▸ **Job**
Copy the lines that follow, keeping every character the same.

▸ **Data segment**
## START

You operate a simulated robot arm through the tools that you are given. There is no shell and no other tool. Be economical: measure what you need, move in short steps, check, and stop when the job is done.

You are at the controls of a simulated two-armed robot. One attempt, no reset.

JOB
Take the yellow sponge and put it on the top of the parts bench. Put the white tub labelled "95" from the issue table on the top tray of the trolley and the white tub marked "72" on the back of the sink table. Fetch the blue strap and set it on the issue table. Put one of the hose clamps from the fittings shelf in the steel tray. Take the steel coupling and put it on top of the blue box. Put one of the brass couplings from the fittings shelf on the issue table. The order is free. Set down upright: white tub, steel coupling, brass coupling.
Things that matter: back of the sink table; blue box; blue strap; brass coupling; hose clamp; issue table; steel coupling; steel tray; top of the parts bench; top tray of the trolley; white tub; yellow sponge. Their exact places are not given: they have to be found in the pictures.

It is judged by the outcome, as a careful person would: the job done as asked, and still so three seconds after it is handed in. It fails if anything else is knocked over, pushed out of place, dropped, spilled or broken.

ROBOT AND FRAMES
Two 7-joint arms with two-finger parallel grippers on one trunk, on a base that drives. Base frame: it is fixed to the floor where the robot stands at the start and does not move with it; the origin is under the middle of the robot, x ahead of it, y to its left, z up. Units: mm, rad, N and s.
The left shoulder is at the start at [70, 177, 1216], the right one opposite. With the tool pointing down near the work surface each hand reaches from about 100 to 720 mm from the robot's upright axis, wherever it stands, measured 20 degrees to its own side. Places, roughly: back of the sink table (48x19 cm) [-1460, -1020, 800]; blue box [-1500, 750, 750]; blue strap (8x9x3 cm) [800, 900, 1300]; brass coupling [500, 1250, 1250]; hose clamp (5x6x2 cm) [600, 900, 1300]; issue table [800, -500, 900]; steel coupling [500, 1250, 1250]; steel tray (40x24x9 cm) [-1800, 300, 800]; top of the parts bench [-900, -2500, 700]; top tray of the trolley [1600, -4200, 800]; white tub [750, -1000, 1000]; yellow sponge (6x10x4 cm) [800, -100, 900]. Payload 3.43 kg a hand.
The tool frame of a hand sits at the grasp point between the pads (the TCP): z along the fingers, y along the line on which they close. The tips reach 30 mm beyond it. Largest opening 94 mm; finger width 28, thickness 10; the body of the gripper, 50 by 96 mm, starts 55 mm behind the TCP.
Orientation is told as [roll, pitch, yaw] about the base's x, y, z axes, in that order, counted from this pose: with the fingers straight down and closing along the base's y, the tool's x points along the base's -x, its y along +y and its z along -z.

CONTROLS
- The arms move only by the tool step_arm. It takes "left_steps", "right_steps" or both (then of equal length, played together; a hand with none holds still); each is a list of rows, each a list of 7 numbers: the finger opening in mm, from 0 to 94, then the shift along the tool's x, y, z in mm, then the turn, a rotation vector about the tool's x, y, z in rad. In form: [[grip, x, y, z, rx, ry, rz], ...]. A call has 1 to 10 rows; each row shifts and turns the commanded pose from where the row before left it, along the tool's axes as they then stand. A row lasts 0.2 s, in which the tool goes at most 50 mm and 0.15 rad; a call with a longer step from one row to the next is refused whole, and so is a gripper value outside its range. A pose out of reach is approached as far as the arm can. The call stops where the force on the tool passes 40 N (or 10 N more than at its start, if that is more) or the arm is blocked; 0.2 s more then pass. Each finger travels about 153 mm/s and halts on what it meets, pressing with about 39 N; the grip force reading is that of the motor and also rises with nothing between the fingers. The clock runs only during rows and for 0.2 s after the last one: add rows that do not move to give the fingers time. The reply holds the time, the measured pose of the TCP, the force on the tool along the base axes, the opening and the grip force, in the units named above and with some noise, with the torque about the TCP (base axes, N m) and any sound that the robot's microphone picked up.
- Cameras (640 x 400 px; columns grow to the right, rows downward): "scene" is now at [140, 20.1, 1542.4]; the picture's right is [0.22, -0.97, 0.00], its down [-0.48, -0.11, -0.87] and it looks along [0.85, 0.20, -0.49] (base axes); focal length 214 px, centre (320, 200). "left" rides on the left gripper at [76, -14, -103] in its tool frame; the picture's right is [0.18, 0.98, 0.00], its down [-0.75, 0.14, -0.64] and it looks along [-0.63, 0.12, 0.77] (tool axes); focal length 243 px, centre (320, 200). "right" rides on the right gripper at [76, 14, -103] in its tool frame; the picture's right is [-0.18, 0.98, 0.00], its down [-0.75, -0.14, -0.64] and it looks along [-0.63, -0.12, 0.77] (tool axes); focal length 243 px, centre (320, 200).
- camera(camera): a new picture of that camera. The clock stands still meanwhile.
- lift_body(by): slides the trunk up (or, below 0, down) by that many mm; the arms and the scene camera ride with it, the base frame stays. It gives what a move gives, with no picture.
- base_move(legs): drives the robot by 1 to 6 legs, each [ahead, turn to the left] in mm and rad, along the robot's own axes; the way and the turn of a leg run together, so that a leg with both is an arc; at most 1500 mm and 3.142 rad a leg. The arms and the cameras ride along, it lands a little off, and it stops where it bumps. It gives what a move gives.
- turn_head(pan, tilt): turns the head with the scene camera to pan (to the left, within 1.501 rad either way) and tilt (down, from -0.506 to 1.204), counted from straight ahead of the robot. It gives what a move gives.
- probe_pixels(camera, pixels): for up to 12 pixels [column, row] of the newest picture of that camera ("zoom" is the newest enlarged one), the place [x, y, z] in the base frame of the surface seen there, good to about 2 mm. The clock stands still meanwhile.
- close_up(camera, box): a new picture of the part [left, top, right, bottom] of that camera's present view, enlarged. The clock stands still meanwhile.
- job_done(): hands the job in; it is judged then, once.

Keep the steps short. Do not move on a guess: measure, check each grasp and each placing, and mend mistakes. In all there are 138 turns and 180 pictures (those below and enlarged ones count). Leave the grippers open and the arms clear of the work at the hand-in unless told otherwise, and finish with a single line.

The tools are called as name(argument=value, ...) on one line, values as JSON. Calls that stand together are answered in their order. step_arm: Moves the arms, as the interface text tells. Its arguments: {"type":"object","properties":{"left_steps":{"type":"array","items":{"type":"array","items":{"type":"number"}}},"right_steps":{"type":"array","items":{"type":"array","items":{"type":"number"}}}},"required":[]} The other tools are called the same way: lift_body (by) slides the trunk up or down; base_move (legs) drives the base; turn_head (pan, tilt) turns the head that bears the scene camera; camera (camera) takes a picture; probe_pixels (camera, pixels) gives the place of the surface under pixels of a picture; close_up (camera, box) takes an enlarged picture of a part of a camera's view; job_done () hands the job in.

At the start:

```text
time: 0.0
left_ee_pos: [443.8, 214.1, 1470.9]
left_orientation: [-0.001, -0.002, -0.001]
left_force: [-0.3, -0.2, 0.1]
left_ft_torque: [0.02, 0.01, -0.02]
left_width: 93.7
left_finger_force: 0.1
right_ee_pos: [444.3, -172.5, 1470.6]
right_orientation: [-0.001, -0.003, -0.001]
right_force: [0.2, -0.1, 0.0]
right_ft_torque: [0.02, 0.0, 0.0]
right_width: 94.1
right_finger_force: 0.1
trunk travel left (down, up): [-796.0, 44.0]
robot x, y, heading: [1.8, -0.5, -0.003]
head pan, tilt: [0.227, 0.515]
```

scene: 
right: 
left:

## END

▸ **Task response**
You operate a simulated robot arm through the tools that you are given. There is no shell and no other tool. Be economical: measure what you need, move in short steps, check, and stop when the job is done.

You are at the controls of a simulated two-armed robot. One attempt, no reset.

JOB
Take the yellow sponge and put it on the top of the parts bench. Put the white tub labelled "95" from the issue table on the top tray of the trolley and the white tub marked "72" on the back of the sink table. Fetch the blue strap and set it on the issue table. Put one of the hose clamps from the fittings shelf in the steel tray. Take the steel coupling and put it on top of the blue box. Put one of the brass couplings from the fittings shelf on the issue table. The order is free. Set down upright: white tub, steel coupling, brass coupling.
Things that matter: back of the sink table; blue box; blue strap; brass coupling; hose clamp; issue table; steel coupling; steel tray; top of the parts bench; top tray of the trolley; white tub; yellow sponge. Their exact places are not given: they have to be found in the pictures.

It is judged by the outcome, as a careful person would: the job done as asked, and still so three seconds after it is handed in. It fails if anything else is knocked over, pushed out of place, dropped, spilled or broken.

ROBOT AND FRAMES
Two 7-joint arms with two-finger parallel grippers on one trunk, on a base that drives. Base frame: it is fixed to the floor where the robot stands at the start and does not move with it; the origin is under the middle of the robot, x ahead of it, y to its left, z up. Units: mm, rad, N and s.
The left shoulder is at the start at [70, 177, 1216], the right one opposite. With the tool pointing down near the work surface each hand reaches from about 100 to 720 mm from the robot's upright axis, wherever it stands, measured 20 degrees to its own side. Places, roughly: back of the sink table (48x19 cm) [-1460, -1020, 800]; blue box [-1500, 750, 750]; blue strap (8x9x3 cm) [800, 900, 1300]; brass coupling [500, 1250, 1250]; hose clamp (5x6x2 cm) [600, 900, 1300]; issue table [800, -500, 900]; steel coupling [500, 1250, 1250]; steel tray (40x24x9 cm) [-1800, 300, 800]; top of the parts bench [-900, -2500, 700]; top tray of the trolley [1600, -4200, 800]; white tub [750, -1000, 1000]; yellow sponge (6x10x4 cm) [800, -100, 900]. Payload 3.43 kg a hand.
The tool frame of a hand sits at the grasp point between the pads (the TCP): z along the fingers, y along the line on which they close. The tips reach 30 mm beyond it. Largest opening 94 mm; finger width 28, thickness 10; the body of the gripper, 50 by 96 mm, starts 55 mm behind the TCP.
Orientation is told as [roll, pitch, yaw] about the base's x, y, z axes, in that order, counted from this pose: with the fingers straight down and closing along the base's y, the tool's x points along the base's -x, its y along +y and its z along -z.

CONTROLS
- The arms move only by the tool step_arm. It takes "left_steps", "right_steps" or both (then of equal length, played together; a hand with none holds still); each is a list of rows, each a list of 7 numbers: the finger opening in mm, from 0 to 94, then the shift along the tool's x, y, z in mm, then the turn, a rotation vector about the tool's x, y, z in rad. In form: [[grip, x, y, z, rx, ry, rz], ...]. A call has 1 to 10 rows; each row shifts and turns the commanded pose from where the row before left it, along the tool's axes as they then stand. A row lasts 0.2 s, in which the tool goes at most 50 mm and 0.15 rad; a call with a longer step from one row to the next is refused whole, and so is a gripper value outside its range. A pose out of reach is approached as far as the arm can. The call stops where the force on the tool passes 40 N (or 10 N more than at its start, if that is more) or the arm is blocked; 0.2 s more then pass. Each finger travels about 153 mm/s and halts on what it meets, pressing with about 39 N; the grip force reading is that of the motor and also rises with nothing between the fingers. The clock runs only during rows and for 0.2 s after the last one: add rows that do not move to give the fingers time. The reply holds the time, the measured pose of the TCP, the force on the tool along the base axes, the opening and the grip force, in the units named above and with some noise, with the torque about the TCP (base axes, N m) and any sound that the robot's microphone picked up.
- Cameras (640 x 400 px; columns grow to the right, rows downward): "scene" is now at [140, 20.1, 1542.4]; the picture's right is [0.22, -0.97, 0.00], its down [-0.48, -0.11, -0.87] and it looks along [0.85, 0.20, -0.49] (base axes); focal length 214 px, centre (320, 200). "left" rides on the left gripper at [76, -14, -103] in its tool frame; the picture's right is [0.18, 0.98, 0.00], its down [-0.75, 0.14, -0.64] and it looks along [-0.63, 0.12, 0.77] (tool axes); focal length 243 px, centre (320, 200). "right" rides on the right gripper at [76, 14, -103] in its tool frame; the picture's right is [-0.18, 0.98, 0.00], its down [-0.75, -0.14, -0.64] and it looks along [-0.63, -0.12, 0.77] (tool axes); focal length 243 px, centre (320, 200).
- camera(camera): a new picture of that camera. The clock stands still meanwhile.
- lift_body(by): slides the trunk up (or, below 0, down) by that many mm; the arms and the scene camera ride with it, the base frame stays. It gives what a move gives, with no picture.
- base_move(legs): drives the robot by 1 to 6 legs, each [ahead, turn to the left] in mm and rad, along the robot's own axes; the way and the turn of a leg run together, so that a leg with both is an arc; at most 1500 mm and 3.142 rad a leg. The arms and the cameras ride along, it lands a little off, and it stops where it bumps. It gives what a move gives.
- turn_head(pan, tilt): turns the head with the scene camera to pan (to the left, within 1.501 rad either way) and tilt (down, from -0.506 to 1.204), counted from straight ahead of the robot. It gives what a move gives.
- probe_pixels(camera, pixels): for up to 12 pixels [column, row] of the newest picture of that camera ("zoom" is the newest enlarged one), the place [x, y, z] in the base frame of the surface seen there, good to about 2 mm. The clock stands still meanwhile.
- close_up(camera, box): a new picture of the part [left, top, right, bottom] of that camera's present view, enlarged. The clock stands still meanwhile.
- job_done(): hands the job in; it is judged then, once.

Keep the steps short. Do not move on a guess: measure, check each grasp and each placing, and mend mistakes. In all there are 138 turns and 180 pictures (those below and enlarged ones count). Leave the grippers open and the arms clear of the work at the hand-in unless told otherwise, and finish with a single line.

The tools are called as name(argument=value, ...) on one line, values as JSON. Calls that stand together are answered in their order. step_arm: Moves the arms, as the interface text tells. Its arguments: {"type":"object","properties":{"left_steps":{"type":"array","items":{"type":"array","items":{"type":"number"}}},"right_steps":{"type":"array","items":{"type":"array","items":{"type":"number"}}}},"required":[]} The other tools are called the same way: lift_body (by) slides the trunk up or down; base_move (legs) drives the base; turn_head (pan, tilt) turns the head that bears the scene camera; camera (camera) takes a picture; probe_pixels (camera, pixels) gives the place of the surface under pixels of a picture; close_up (camera, box) takes an enlarged picture of a part of a camera's view; job_done () hands the job in.

At the start:

```text
time: 0.0
left_ee_pos: [443.8, 214.1, 1470.9]
left_orientation: [-0.001, -0.002, -0.001]
left_force: [-0.3, -0.2, 0.1]
left_ft_torque: [0.02, 0.01, -0.02]
left_width: 93.7
left_finger_force: 0.1
right_ee_pos: [444.3, -172.5, 1470.6]
right_orientation: [-0.001, -0.003, -0.001]
right_force: [0.2, -0.1, 0.0]
right_ft_torque: [0.02, 0.0, 0.0]
right_width: 94.1
right_finger_force: 0.1
trunk travel left (down, up): [-796.0, 44.0]
robot x, y, heading: [1.8, -0.5, -0.003]
head pan, tilt: [0.227, 0.515]
```

scene: 
right: 
left:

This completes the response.